— begin —

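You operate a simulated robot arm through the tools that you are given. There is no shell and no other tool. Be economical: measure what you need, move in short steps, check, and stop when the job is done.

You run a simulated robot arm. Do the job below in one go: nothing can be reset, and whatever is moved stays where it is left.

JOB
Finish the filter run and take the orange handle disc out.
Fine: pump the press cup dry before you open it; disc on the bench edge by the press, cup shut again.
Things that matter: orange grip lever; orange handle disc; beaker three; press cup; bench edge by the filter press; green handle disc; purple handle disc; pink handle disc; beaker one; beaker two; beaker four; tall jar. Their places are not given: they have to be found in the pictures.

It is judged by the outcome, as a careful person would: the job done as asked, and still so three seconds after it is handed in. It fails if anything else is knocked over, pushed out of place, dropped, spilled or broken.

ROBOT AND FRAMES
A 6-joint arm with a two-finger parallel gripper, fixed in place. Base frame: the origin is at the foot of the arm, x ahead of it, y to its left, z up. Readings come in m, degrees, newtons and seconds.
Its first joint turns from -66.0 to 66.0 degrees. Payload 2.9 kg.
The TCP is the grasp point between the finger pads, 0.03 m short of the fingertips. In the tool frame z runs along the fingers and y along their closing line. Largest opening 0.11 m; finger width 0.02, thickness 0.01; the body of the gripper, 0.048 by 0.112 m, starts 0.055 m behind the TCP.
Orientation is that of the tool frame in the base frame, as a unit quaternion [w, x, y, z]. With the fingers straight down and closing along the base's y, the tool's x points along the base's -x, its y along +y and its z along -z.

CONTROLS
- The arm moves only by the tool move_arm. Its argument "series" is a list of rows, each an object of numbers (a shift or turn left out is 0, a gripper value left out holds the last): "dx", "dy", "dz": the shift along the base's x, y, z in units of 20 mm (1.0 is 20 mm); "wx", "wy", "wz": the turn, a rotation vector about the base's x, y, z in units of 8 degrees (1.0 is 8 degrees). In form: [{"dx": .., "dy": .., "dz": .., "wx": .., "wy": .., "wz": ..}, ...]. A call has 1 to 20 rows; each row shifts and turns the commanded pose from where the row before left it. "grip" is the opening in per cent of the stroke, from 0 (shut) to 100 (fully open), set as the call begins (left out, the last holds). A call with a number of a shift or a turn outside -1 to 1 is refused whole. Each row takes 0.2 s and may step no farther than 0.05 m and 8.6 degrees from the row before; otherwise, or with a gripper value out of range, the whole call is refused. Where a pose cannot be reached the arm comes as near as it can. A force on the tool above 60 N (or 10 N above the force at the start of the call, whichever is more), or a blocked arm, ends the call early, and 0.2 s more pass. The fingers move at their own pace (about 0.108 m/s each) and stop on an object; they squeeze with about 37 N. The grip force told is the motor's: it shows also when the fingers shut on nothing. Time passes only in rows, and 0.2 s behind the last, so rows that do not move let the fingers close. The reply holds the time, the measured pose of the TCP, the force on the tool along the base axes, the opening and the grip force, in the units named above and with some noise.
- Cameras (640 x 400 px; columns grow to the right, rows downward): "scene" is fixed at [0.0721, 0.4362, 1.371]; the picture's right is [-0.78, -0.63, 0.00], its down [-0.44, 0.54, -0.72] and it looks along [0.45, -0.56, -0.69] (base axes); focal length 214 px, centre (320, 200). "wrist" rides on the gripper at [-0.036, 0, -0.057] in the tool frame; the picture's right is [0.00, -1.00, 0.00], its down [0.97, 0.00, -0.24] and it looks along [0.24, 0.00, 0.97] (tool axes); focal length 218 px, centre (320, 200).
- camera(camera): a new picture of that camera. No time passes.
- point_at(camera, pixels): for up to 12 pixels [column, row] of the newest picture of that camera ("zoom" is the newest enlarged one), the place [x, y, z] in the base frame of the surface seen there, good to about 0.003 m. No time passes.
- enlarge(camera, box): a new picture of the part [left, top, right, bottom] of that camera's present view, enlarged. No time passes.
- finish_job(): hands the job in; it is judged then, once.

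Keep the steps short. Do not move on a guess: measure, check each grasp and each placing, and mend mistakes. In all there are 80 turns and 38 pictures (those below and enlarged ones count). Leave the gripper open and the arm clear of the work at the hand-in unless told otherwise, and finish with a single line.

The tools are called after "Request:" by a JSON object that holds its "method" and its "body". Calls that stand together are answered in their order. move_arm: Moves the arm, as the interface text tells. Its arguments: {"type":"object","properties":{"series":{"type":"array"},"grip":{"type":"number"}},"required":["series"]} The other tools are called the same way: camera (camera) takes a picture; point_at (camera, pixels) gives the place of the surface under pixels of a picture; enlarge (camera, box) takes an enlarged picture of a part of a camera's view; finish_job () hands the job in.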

— end —

## STATED EXERCISE
Copy out all of the data exactly, leaving nothing out. Put them in a Markdown table headed Row and Content, one numbered row for each line that is not blank.

## PROBLEM SOLUTION
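| Row | Content |
|---|---|
| 1 | You operate a simulated robot arm through the tools that you are given. There is no shell and no other tool. Be economical: measure what you need, move in short steps, check, and stop when the job is done. |
| 2 | You run a simulated robot arm. Do the job below in one go: nothing can be reset, and whatever is moved stays where it is left. |
| 3 | JOB |
| 4 | Finish the filter run and take the orange handle disc out. |
| 5 | Fine: pump the press cup dry before you open it; disc on the bench edge by the press, cup shut again. |
| 6 | Things that matter: orange grip lever; orange handle disc; beaker three; press cup; bench edge by the filter press; green handle disc; purple handle disc; pink handle disc; beaker one; beaker two; beaker four; tall jar. Their places are not given: they have to be found in the pictures. |
| 7 | It is judged by the outcome, as a careful person would: the job done as asked, and still so three seconds after it is handed in. It fails if anything else is knocked over, pushed out of place, dropped, spilled or broken. |
| 8 | ROBOT AND FRAMES |
| 9 | A 6-joint arm with a two-finger parallel gripper, fixed in place. Base frame: the origin is at the foot of the arm, x ahead of it, y to its left, z up. Readings come in m, degrees, newtons and seconds. |
| 10 | Its first joint turns from -66.0 to 66.0 degrees. Payload 2.9 kg. |
| 11 | The TCP is the grasp point between the finger pads, 0.03 m short of the fingertips. In the tool frame z runs along the fingers and y along their closing line. Largest opening 0.11 m; finger width 0.02, thickness 0.01; the body of the gripper, 0.048 by 0.112 m, starts 0.055 m behind the TCP. |
| 12 | Orientation is that of the tool frame in the base frame, as a unit quaternion [w, x, y, z]. With the fingers straight down and closing along the base's y, the tool's x points along the base's -x, its y along +y and its z along -z. |
| 13 | CONTROLS |
| 14 | - The arm moves only by the tool move_arm. Its argument "series" is a list of rows, each an object of numbers (a shift or turn left out is 0, a gripper value left out holds the last): "dx", "dy", "dz": the shift along the base's x, y, z in units of 20 mm (1.0 is 20 mm); "wx", "wy", "wz": the turn, a rotation vector about the base's x, y, z in units of 8 degrees (1.0 is 8 degrees). In form: [{"dx": .., "dy": .., "dz": .., "wx": .., "wy": .., "wz": ..}, ...]. A call has 1 to 20 rows; each row shifts and turns the commanded pose from where the row before left it. "grip" is the opening in per cent of the stroke, from 0 (shut) to 100 (fully open), set as the call begins (left out, the last holds). A call with a number of a shift or a turn outside -1 to 1 is refused whole. Each row takes 0.2 s and may step no farther than 0.05 m and 8.6 degrees from the row before; otherwise, or with a gripper value out of range, the whole call is refused. Where a pose cannot be reached the arm comes as near as it can. A force on the tool above 60 N (or 10 N above the force at the start of the call, whichever is more), or a blocked arm, ends the call early, and 0.2 s more pass. The fingers move at their own pace (about 0.108 m/s each) and stop on an object; they squeeze with about 37 N. The grip force told is the motor's: it shows also when the fingers shut on nothing. Time passes only in rows, and 0.2 s behind the last, so rows that do not move let the fingers close. The reply holds the time, the measured pose of the TCP, the force on the tool along the base axes, the opening and the grip force, in the units named above and with some noise. |
| 15 | - Cameras (640 x 400 px; columns grow to the right, rows downward): "scene" is fixed at [0.0721, 0.4362, 1.371]; the picture's right is [-0.78, -0.63, 0.00], its down [-0.44, 0.54, -0.72] and it looks along [0.45, -0.56, -0.69] (base axes); focal length 214 px, centre (320, 200). "wrist" rides on the gripper at [-0.036, 0, -0.057] in the tool frame; the picture's right is [0.00, -1.00, 0.00], its down [0.97, 0.00, -0.24] and it looks along [0.24, 0.00, 0.97] (tool axes); focal length 218 px, centre (320, 200). |
| 16 | - camera(camera): a new picture of that camera. No time passes. |
| 17 | - point_at(camera, pixels): for up to 12 pixels [column, row] of the newest picture of that camera ("zoom" is the newest enlarged one), the place [x, y, z] in the base frame of the surface seen there, good to about 0.003 m. No time passes. |
| 18 | - enlarge(camera, box): a new picture of the part [left, top, right, bottom] of that camera's present view, enlarged. No time passes. |
| 19 | - finish_job(): hands the job in; it is judged then, once. |
| 20 | Keep the steps short. Do not move on a guess: measure, check each grasp and each placing, and mend mistakes. In all there are 80 turns and 38 pictures (those below and enlarged ones count). Leave the gripper open and the arm clear of the work at the hand-in unless told otherwise, and finish with a single line. |
| 21 | The tools are called after "Request:" by a JSON object that holds its "method" and its "body". Calls that stand together are answered in their order. move_arm: Moves the arm, as the interface text tells. Its arguments: {"type":"object","properties":{"series":{"type":"array"},"grip":{"type":"number"}},"required":["series"]} The other tools are called the same way: camera (camera) takes a picture; point_at (camera, pixels) gives the place of the surface under pixels of a picture; enlarge (camera, box) takes an enlarged picture of a part of a camera's view; finish_job () hands the job in. |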